Suspension of favourable collective agreement clauses extended
Law no.48A/2014 amends the Labour Code 2012 (Article 7). The new law prolonged, until the end of 2014, the suspension of the norms of collective agreements and of labour contracts. This applies when agreement and contracts include more favourable rules for employees on overtime payments, on rest periods or additional payments for normal working time in public holidays than those set by Labour Code 2012 (Article 269).
On May 2014 the government launched a discussion with the social partners at the Standing Commission for Social Concertation (CPCS) to try to change the framework to collective bargaining on the following issues:
- reduction of the length of collective agreements’ validity;
- suspension of collective agreements in companies in crisis;
- extending the suspension of collective agreements clauses that give more favourable conditions than those set by law for overtime payments and payment for work on public holidays.
The government succeeded in reaching a verbal agreement with the employer confederations and the General Workers’ Union (UGT) on the first two issues.
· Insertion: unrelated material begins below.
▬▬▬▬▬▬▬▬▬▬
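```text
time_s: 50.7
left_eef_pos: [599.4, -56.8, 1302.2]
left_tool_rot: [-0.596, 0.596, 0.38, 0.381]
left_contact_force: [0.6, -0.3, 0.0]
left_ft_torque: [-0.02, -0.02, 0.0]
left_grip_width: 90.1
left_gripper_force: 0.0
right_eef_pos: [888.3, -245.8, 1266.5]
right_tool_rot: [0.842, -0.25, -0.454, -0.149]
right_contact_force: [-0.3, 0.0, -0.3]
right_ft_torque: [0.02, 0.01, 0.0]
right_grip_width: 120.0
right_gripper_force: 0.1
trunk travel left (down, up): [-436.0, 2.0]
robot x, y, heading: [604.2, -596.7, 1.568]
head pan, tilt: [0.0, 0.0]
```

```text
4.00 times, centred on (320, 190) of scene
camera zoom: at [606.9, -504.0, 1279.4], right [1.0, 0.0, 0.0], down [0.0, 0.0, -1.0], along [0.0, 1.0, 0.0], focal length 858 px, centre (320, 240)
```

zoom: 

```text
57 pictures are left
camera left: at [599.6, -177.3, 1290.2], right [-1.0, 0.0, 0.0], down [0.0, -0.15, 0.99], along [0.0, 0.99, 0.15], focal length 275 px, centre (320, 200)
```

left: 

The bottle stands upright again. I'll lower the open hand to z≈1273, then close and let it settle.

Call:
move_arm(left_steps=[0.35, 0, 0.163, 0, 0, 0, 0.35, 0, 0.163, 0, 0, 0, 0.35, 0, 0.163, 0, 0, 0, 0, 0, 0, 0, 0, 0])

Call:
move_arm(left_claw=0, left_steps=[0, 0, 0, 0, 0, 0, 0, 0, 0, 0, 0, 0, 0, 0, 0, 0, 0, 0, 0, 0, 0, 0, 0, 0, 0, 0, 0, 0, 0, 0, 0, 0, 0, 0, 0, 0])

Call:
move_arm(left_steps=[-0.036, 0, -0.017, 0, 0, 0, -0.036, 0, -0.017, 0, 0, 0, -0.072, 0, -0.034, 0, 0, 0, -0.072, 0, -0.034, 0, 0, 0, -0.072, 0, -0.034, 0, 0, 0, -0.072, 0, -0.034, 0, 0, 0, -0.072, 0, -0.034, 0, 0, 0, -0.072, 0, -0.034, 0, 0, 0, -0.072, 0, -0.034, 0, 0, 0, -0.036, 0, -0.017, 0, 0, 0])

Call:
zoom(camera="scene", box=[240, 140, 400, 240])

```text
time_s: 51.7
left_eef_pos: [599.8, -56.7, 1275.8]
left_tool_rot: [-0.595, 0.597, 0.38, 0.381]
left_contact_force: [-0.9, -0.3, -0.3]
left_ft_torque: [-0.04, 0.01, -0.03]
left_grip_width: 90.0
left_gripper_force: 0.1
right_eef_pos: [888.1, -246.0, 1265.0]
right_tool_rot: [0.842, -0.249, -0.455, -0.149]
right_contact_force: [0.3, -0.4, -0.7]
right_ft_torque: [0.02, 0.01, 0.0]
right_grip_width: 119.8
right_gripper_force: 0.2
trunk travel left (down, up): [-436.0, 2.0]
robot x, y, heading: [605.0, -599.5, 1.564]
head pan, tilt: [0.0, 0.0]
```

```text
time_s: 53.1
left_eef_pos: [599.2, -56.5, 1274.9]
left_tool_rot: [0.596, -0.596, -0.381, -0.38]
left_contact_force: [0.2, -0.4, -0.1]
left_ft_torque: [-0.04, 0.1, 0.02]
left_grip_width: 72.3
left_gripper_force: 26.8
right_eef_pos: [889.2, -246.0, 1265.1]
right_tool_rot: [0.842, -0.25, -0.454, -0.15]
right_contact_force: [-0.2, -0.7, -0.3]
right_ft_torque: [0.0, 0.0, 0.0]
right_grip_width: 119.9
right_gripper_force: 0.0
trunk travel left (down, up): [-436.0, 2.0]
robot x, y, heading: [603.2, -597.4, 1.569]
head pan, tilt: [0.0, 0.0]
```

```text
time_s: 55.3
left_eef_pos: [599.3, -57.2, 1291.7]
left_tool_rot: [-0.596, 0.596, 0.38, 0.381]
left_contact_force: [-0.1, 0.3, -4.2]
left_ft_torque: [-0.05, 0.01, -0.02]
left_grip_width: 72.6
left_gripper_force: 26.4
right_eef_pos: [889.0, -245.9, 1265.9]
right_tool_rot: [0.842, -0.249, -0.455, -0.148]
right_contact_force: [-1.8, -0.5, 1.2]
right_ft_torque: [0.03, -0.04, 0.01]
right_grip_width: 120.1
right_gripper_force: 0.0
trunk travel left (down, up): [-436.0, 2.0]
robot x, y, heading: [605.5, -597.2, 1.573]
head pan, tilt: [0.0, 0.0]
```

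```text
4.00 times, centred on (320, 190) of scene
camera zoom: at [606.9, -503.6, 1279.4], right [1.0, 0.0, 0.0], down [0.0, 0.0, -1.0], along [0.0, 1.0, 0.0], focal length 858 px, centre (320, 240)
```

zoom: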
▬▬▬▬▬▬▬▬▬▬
The General Confederation of Portuguese Workers (CGTP-IN) opposed such a deal, claiming it constituted a serious attack on collective bargaining. Both CGTP and UGT considered the third measure unacceptable, but it was welcomed by the employer confederations.
The changes implemented will reduce employment protection and might have a significant impact on collective bargaining by creating pressure to revise collective agreements and perhaps pushing the parties towards concession bargaining or even eroding sector agreements.
The decision to allow companies in crisis to suspend collective agreements is at the expense of labour rights. Furthermore, the continuing suspension of collective agreements on overtime payments and work during public holidays effectively limits the autonomy of the bargaining process.